Trade credit tight, but LCs sound

Ian Rogers
A popular theme in certain financial blogs over the last month, as well as in some international business media and even, somewhat hesitantly, the venerable shipping newspaper Lloyds List, is that banks are refusing to honour letters of credit, or that at least some banks are for some customers.

Trying to pin down evidence for this claim is difficult and there may not be any.

John Collins, chief credit officer of Export Finance and Insurance Corp said: "The rumours are rife, but I've not been able to track down anyone with any direct experience."

John Rumpler, head of trade credit insurance at QBE said the widespread claim was simply false.

On the other hand trade credit is tightening, just as the availability of all credit is tightening.

Australian banks contacted about this debate acknowledge the rumours but say they have seen no evidence during the current crisis that any bank has refused to pay under an LC.  

It is, however, fair to say that banks are being extremely careful to ensure that documents presented comply completely with the terms of the LCs before agreeing to payment.

Given the large fall in commodity prices, it is also plausible that in some countries buyers and their banks may be intentionally looking for document discrepancies in order to force exporters to renegotiate pricing.

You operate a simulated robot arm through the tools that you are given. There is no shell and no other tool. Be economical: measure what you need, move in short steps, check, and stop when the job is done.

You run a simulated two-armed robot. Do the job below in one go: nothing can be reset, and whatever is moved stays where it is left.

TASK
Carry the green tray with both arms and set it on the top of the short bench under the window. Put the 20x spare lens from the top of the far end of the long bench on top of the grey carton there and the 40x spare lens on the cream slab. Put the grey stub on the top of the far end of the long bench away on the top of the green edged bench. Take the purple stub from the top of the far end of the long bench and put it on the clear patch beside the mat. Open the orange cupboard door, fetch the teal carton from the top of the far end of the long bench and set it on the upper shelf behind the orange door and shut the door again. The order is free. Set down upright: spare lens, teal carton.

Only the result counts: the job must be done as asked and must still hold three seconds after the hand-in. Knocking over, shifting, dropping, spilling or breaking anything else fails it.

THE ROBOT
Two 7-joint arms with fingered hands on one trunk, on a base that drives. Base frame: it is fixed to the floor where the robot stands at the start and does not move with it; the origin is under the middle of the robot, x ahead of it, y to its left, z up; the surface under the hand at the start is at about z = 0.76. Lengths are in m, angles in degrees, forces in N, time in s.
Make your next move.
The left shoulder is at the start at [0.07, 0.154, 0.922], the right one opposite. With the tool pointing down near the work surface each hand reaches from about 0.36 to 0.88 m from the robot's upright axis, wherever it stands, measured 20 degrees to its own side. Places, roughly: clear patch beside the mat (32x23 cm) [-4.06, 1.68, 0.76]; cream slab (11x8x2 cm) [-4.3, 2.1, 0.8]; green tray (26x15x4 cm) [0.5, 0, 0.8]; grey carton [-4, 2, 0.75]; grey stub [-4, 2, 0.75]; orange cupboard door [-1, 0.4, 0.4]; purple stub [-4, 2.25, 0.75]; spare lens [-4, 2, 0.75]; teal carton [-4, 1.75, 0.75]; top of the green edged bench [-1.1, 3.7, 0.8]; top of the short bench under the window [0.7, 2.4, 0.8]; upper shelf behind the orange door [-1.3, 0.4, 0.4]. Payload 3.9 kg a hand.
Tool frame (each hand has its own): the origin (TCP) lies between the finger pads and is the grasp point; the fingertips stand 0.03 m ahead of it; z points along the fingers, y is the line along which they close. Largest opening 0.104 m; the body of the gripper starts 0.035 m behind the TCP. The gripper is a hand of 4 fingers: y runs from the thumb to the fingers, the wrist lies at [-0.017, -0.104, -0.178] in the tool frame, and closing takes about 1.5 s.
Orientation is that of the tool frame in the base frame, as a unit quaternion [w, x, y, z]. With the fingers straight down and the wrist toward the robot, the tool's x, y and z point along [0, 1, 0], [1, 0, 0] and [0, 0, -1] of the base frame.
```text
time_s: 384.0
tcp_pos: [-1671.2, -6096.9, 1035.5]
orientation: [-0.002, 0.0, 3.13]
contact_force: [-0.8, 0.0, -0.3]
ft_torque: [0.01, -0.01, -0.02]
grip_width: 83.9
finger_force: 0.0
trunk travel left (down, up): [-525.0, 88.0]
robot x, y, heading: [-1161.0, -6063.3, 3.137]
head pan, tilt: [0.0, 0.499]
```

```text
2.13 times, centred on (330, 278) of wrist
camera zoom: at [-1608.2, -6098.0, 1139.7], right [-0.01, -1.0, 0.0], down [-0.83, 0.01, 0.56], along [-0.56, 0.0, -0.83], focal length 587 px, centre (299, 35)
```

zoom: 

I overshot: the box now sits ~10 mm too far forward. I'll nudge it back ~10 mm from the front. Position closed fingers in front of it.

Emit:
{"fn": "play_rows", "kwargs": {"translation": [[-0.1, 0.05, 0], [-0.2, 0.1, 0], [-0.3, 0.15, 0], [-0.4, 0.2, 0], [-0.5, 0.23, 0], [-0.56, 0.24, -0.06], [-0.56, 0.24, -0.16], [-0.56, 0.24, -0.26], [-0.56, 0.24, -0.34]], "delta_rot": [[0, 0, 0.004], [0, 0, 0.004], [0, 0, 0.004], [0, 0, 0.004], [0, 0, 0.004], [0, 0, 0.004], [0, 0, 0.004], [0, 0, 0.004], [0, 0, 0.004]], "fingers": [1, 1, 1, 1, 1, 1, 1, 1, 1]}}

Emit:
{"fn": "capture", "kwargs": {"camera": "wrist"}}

This latter theme is attracting more attention.

The World Trade Organisation overnight held a meeting with 30 participants in Geneva to investigate restrictions on trade credit that have paralysed commodities shipments and accelerated a dramatic collapse in bulk carrier charter rates.

The Baltic Exchange will hold a meeting of vessel owners, traders and charterers in London on 19 November. Italian ship owners met in Naples early last week.